Hence early liberals agreed with slavery, and Locke constructs an elaborate and
thoroughly unconvincing argument to suggest that slaves are individuals who are
captives in war – and instead of killing them, their owners generously agree to allow
them to live (1924: 127–8). Until the twentieth century, liberals regarded individuals
as men rather than women, since individuals were rational property owners, and
women were seen as neither. Although property was supposedly produced by labour,
in practice, liberals allowed some to work for others. Whole countries could be
owned as the property of those who made ‘profitable’ use of them, so that liberals
until relatively recently supported colonialism and imperialism.
What abstraction does is to drive sameness and difference apart. Abstraction
suppresses difference so that because everyone is an ‘individual’, they are deemed
to be all the same. In practice, of course, they are not, and therefore liberalism
argues that inequalities are justified because the wealthy are energetic; men are
rational; colonialists are ‘civilised’, etc.
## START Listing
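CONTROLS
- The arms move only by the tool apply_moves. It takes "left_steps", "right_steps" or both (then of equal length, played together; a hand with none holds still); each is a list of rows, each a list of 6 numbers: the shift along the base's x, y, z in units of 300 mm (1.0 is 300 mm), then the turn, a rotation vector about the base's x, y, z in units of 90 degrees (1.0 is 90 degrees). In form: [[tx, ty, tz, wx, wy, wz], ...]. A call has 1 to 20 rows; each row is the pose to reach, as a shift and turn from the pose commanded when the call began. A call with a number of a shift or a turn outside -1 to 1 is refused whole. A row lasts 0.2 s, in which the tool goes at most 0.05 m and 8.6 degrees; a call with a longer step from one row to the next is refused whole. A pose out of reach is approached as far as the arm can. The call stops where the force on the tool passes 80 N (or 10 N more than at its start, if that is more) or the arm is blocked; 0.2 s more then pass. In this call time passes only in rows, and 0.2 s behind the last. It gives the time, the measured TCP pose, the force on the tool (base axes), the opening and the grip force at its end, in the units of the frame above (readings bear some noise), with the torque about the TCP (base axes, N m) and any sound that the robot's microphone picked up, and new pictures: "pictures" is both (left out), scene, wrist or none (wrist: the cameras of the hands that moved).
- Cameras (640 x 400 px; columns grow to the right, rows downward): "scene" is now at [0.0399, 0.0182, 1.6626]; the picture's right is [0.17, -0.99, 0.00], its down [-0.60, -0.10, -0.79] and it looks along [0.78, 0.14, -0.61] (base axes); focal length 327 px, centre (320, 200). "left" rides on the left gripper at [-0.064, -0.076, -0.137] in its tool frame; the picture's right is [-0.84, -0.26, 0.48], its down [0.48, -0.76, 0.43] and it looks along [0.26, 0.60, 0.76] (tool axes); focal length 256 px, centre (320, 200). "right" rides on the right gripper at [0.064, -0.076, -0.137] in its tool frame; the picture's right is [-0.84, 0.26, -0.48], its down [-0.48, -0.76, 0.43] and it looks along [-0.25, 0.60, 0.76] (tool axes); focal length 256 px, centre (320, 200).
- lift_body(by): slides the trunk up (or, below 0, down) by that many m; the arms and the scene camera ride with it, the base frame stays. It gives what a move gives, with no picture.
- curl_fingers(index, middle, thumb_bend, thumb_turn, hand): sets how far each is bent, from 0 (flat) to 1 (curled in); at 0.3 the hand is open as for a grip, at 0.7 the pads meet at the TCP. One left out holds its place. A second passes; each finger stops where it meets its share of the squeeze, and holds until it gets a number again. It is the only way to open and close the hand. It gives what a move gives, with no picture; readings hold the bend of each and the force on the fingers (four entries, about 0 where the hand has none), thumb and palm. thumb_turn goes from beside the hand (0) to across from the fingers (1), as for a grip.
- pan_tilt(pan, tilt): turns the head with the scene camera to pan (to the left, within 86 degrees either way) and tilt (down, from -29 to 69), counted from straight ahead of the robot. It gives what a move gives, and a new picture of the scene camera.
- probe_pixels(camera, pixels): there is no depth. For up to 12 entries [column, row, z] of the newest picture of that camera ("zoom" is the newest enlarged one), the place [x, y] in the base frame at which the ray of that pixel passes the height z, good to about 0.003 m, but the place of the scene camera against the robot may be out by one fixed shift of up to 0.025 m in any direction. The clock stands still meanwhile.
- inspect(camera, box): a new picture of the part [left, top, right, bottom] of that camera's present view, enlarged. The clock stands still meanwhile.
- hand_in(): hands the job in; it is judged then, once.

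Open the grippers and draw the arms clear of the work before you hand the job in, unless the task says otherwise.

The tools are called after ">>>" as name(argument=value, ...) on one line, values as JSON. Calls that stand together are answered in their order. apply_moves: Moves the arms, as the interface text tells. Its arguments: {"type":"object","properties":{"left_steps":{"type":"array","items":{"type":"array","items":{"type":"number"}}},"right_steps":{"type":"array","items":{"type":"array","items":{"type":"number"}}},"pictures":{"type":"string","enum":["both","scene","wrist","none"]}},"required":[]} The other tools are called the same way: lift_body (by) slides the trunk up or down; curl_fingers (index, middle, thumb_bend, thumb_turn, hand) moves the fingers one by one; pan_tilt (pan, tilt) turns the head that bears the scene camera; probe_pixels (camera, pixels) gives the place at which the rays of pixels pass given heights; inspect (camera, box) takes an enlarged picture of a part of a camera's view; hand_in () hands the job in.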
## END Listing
Liberalism either suppresses difference in
the name of sameness (those who are not ‘like us’ must be excluded), or it suppresses
sameness in the name of difference (because we are different, we are superior and
have nothing in common with ‘others’). One thing that liberalism cannot do is to
celebrate difference, since this would imply that difference is something that is
compatible with, and in fact indispensable for, sameness.
476 Part 4 Contemporary ideas
Robert Nozick, an extreme liberal, states in his Anarchy, State and Utopia(1974):
People generally judge themselves by how they fall along the most important dimensions in
which they differ from others. People do not gain self-esteem from their common human
capacities – self-esteem is based on differentiating characteristics: that’s why it’s self-esteem.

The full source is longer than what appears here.